EXERCISE GOAL >>
Your answer continues the supplied passage from its final sentence.

SUPPLIED PASSAGE >>
____________________
In my life I have received both positive and negative critiques. The positive critiques help me to feel confident in what I am doing and make me work harder so that I can live up to the standard I just now set for myself. The negative critiques come in two different packages. There were the constructive criticisms which I took note on; these I were able to figure out with help and work through them for my own improvement. Then there were the harsh criticisms, which I’ve found can do more further damage than actually help a person. The difference between constructive criticism and harsh criticism is that constructive criticism invites and challenges a person to improve; it tells them that they’re not quite there yet but they are certainly capable of reaching their goal. Harsh criticism on the other hand makes a person feel embarrassed and incapable of success. When they try to improve with the echo of the harsh criticism in the back of their mind, it gives them a feeling of doom and eventually they just give up. Hopefully through this class we can not only learn to be good public speakers, but good critics as well.
Any type of optomism is great for furthering in life. When it comes down to critiques, being positive is an ultimate plus. When anyone is talked to in a negative way they automatically tune out, well atleast with me. Most of the time negative is always a complaint about you that you do not want to hear. The best way to critique has to be in a positive form. If a critique is given in a positive way the person will accept the fact that they did something wrong and they know it can be fixed. In other words they are not scared away from fixing the problem. Some major key things that are critiqued is the way the speech was given. If the speaker is offset with a boring voice, someone should let them know that the audience was not interested. Say something along the lines of, " that was a great speech i just wished i could have heard you a bit louder in the back because i was so interested in the topic." Now, instead of being held back by a negative comment, the speaker will know next time the voice they need to bring. I have always been critiqued since my sister is an english major. She always told me that when it comes down to people always have a positive vibe. Never feel insecure of the things you are saying because people can sense it and have a negative reaction. Overall, critiques are known to me as a way to help strengthen the negatives into positives and as a result you as a person will become more experienced.
____________________
DATA SHOWN >>

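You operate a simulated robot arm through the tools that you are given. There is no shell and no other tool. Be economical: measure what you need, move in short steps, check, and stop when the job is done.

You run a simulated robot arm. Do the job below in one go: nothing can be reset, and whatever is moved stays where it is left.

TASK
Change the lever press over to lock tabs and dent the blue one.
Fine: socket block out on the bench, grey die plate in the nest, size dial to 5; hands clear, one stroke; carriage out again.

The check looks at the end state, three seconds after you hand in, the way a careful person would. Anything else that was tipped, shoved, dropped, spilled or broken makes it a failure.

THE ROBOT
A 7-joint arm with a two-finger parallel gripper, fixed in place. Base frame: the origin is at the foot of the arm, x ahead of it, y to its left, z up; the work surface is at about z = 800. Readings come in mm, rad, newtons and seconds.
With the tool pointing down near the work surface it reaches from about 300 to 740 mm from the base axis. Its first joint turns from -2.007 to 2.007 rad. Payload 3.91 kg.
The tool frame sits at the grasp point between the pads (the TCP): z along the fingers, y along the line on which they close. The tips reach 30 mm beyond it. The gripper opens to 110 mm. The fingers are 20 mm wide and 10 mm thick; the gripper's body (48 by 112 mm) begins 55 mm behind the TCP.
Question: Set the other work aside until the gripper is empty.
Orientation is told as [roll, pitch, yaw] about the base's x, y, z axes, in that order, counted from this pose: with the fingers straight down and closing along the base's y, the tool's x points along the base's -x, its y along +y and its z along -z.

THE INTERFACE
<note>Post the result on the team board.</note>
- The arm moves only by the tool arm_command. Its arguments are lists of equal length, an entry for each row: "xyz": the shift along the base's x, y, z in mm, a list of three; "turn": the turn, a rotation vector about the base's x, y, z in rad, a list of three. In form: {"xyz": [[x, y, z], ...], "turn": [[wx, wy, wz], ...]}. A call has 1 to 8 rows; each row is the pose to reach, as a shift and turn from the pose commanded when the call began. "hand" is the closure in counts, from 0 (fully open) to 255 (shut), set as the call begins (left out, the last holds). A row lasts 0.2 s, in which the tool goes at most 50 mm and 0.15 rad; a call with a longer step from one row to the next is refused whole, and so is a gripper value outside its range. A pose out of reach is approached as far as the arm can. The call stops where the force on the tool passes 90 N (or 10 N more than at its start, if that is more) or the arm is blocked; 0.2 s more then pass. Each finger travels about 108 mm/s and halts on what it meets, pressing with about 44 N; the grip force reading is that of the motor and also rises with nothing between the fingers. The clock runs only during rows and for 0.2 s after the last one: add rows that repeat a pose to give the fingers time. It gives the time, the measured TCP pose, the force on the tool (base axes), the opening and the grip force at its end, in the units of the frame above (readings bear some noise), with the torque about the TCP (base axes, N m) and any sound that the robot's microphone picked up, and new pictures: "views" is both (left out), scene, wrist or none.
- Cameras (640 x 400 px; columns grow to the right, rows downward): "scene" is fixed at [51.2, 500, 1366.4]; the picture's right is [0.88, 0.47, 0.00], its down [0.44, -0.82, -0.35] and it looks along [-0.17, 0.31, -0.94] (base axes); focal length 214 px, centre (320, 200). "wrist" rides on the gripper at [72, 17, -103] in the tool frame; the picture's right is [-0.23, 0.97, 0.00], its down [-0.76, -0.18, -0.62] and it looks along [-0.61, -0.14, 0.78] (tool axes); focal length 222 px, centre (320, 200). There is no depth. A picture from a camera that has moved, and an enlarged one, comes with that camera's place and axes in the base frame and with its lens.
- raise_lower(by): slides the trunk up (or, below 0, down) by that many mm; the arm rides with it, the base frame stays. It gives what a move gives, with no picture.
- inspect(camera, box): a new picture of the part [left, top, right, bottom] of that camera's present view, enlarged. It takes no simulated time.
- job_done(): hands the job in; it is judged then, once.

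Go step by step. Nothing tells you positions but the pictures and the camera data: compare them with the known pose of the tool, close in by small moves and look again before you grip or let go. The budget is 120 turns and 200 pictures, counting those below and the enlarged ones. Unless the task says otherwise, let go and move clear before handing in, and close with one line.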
____________________
RESULT >>
When critiquing someone, you have to be able to get your point across. I believe I am better critiqued when it is done in a caring manner. If someone is tearing you apart, it is also going to tear your self- confidence apart, making it hard to even give a speech next time. You have to explain what could have been done better without saying it was done badly. It always helps to be positive in critiquing and to always offer a comment on what their best feature was. Was it the fact that they knew exactly what they were talking about or that they got everyone’s attention? Whatever it is, it should be mentioned. There is always something good about a speech or about the way that the person presents it. I have seen people give presentations and then get absolutely ripped apart. Many people are nervous enough to get up and have to talk in front of a class. To think about what is going to be said about you and your speech when you’re finally finished creates even more nervousness. Well, for me at least. Critiquing is extremely important. It helps us learn about our flaws in a manner that doesn’t make us not want to fix them. When I receive positive criticism, I welcome it. It’s good to know what you are doing wrong so that you can easily learn from your mistakes. It makes me want to listen when I’m being criticized in a positive way. When people are mean and nasty, you feel like they are critiquing you, but judging you. You don’t want to focus on what they have to say because it is negative. This in the end probably results in you drowning them out. The bottom line is that people are more apt to hear positive criticism than negative criticism.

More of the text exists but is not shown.